GOAL:
Set down the selected text once more as it stands.

## begin SELECTED TEXT

For this reason there was a voir dire on 6th December. There is no transcript of the argument or evidence on the voir dire nor of the judgment; all that has remained is an abbreviated solicitor's note of the cross-examination of DS Richardson probably by the late Mr Louis Lawton QC who represented Abid at trial. From this note, abbreviated as it is, it is possible to see that it was being put to the police officer that Abid had been subjected to violence, name calling and racial abuse, all of which was denied. It was also put to him that the first interview with Abid had been completed and the second interview had been begun and had continued for some while without attempting to procure that attendance of any adult other than an attempt made to contact Abid's father. DS Richardson confirmed that that was so. This exchange is then recorded:-
"Q. And you made no effort to have anyone else conforming to Judges Rules present?
A. No. If father had been there at 8.00 he could have been in.
Q. But the fact of the matter is that he wasn't and you knew he wasn't.
A. Yes."
The Detective-Sergeant then said that he had considered the proper person to be present was Abid's father (rather than the social workers who were present for the final interview) and that he told Abid and his father that they could have access to a solicitor after the second interview.

## end SELECTED TEXT
## begin AVAILABLE DATA

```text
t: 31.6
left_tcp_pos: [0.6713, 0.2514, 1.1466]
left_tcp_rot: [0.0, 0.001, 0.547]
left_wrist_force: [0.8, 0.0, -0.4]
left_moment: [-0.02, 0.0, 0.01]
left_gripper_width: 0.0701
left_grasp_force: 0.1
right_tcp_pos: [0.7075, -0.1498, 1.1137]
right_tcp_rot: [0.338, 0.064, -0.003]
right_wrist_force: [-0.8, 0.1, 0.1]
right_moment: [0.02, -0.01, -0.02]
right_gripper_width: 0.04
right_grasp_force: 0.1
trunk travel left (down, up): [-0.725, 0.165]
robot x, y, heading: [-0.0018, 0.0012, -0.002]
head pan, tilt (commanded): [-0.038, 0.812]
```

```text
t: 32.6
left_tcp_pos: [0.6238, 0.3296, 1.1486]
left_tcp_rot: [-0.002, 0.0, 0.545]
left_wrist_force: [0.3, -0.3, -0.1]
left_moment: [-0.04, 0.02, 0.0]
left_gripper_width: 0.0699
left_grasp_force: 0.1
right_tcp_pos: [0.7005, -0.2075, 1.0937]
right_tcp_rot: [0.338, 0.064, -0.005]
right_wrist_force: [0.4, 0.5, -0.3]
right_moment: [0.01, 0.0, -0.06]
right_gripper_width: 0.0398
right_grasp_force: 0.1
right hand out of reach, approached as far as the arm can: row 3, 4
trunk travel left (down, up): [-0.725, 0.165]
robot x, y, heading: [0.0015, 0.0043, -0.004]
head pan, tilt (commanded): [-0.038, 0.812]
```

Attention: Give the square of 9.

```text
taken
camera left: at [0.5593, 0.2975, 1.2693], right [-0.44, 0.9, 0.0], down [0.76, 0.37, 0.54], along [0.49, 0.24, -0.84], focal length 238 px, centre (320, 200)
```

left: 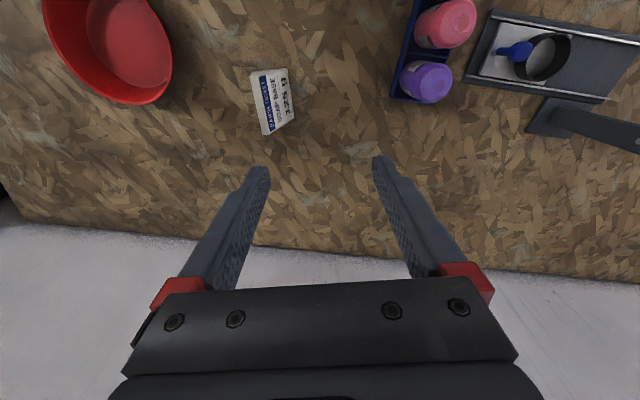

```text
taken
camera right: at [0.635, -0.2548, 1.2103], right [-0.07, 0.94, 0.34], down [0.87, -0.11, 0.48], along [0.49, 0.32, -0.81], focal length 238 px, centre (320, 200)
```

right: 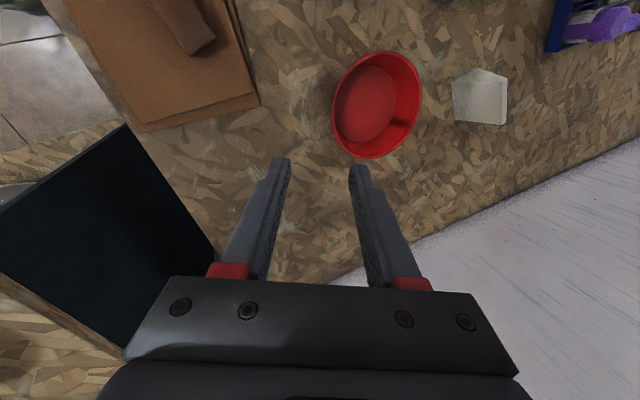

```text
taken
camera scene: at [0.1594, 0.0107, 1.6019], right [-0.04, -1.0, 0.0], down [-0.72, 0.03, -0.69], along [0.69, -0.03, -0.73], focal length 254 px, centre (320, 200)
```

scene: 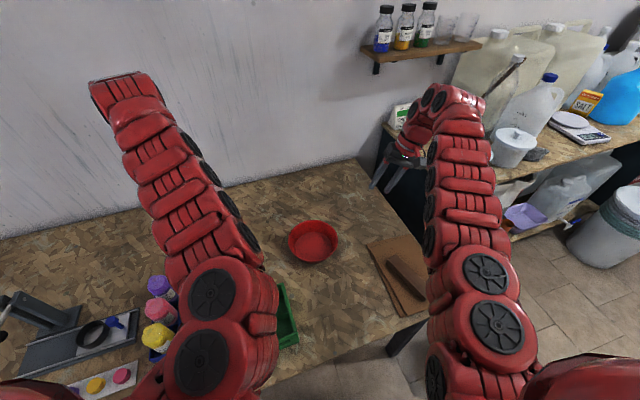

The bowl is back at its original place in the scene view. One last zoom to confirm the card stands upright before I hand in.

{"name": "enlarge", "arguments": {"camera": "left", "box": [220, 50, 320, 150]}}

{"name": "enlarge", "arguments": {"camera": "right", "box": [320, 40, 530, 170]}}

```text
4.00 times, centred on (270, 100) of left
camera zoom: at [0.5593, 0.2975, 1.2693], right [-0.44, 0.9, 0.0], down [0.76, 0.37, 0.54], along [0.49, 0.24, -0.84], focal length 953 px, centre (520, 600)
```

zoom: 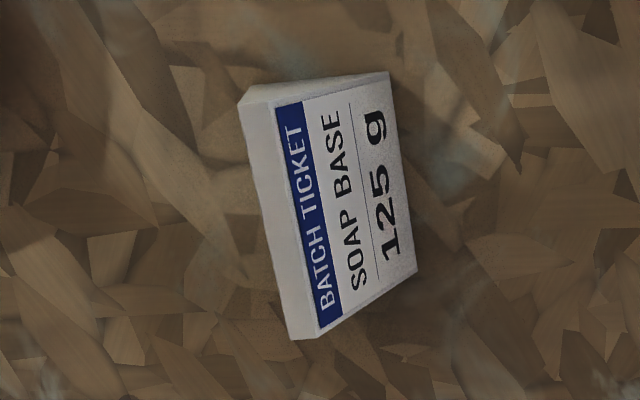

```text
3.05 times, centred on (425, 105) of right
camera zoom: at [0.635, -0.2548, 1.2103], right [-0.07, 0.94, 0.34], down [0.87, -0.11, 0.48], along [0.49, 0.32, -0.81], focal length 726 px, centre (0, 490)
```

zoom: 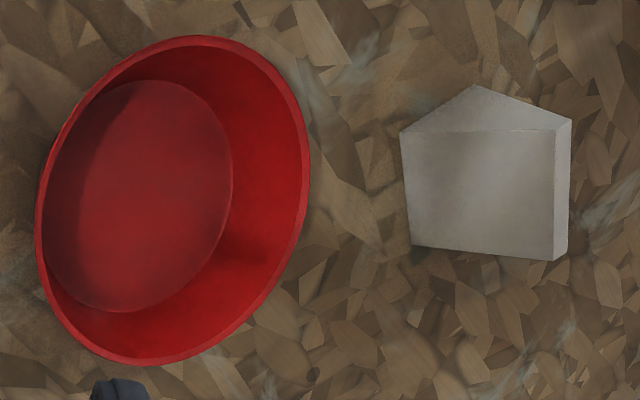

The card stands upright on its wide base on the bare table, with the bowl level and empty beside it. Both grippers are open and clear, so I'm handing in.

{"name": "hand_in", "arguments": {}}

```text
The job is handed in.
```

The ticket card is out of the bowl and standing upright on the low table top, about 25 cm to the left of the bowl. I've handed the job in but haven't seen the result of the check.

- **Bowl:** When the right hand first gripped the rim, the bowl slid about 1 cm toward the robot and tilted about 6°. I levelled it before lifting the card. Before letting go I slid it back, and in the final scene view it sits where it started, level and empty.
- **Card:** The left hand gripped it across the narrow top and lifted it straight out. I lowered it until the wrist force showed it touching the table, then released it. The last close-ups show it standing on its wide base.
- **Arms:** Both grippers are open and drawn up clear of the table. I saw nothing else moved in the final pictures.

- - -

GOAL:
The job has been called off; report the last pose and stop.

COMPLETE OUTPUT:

## end AVAILABLE DATA

COMPLETE OUTPUT:
For this reason there was a voir dire on 6th December. There is no transcript of the argument or evidence on the voir dire nor of the judgment; all that has remained is an abbreviated solicitor's note of the cross-examination of DS Richardson probably by the late Mr Louis Lawton QC who represented Abid at trial. From this note, abbreviated as it is, it is possible to see that it was being put to the police officer that Abid had been subjected to violence, name calling and racial abuse, all of which was denied. It was also put to him that the first interview with Abid had been completed and the second interview had been begun and had continued for some while without attempting to procure that attendance of any adult other than an attempt made to contact Abid's father. DS Richardson confirmed that that was so. This exchange is then recorded:-
"Q. And you made no effort to have anyone else conforming to Judges Rules present?
A. No. If father had been there at 8.00 he could have been in.
Q. But the fact of the matter is that he wasn't and you knew he wasn't.
A. Yes."
The Detective-Sergeant then said that he had considered the proper person to be present was Abid's father (rather than the social workers who were present for the final interview) and that he told Abid and his father that they could have access to a solicitor after the second interview.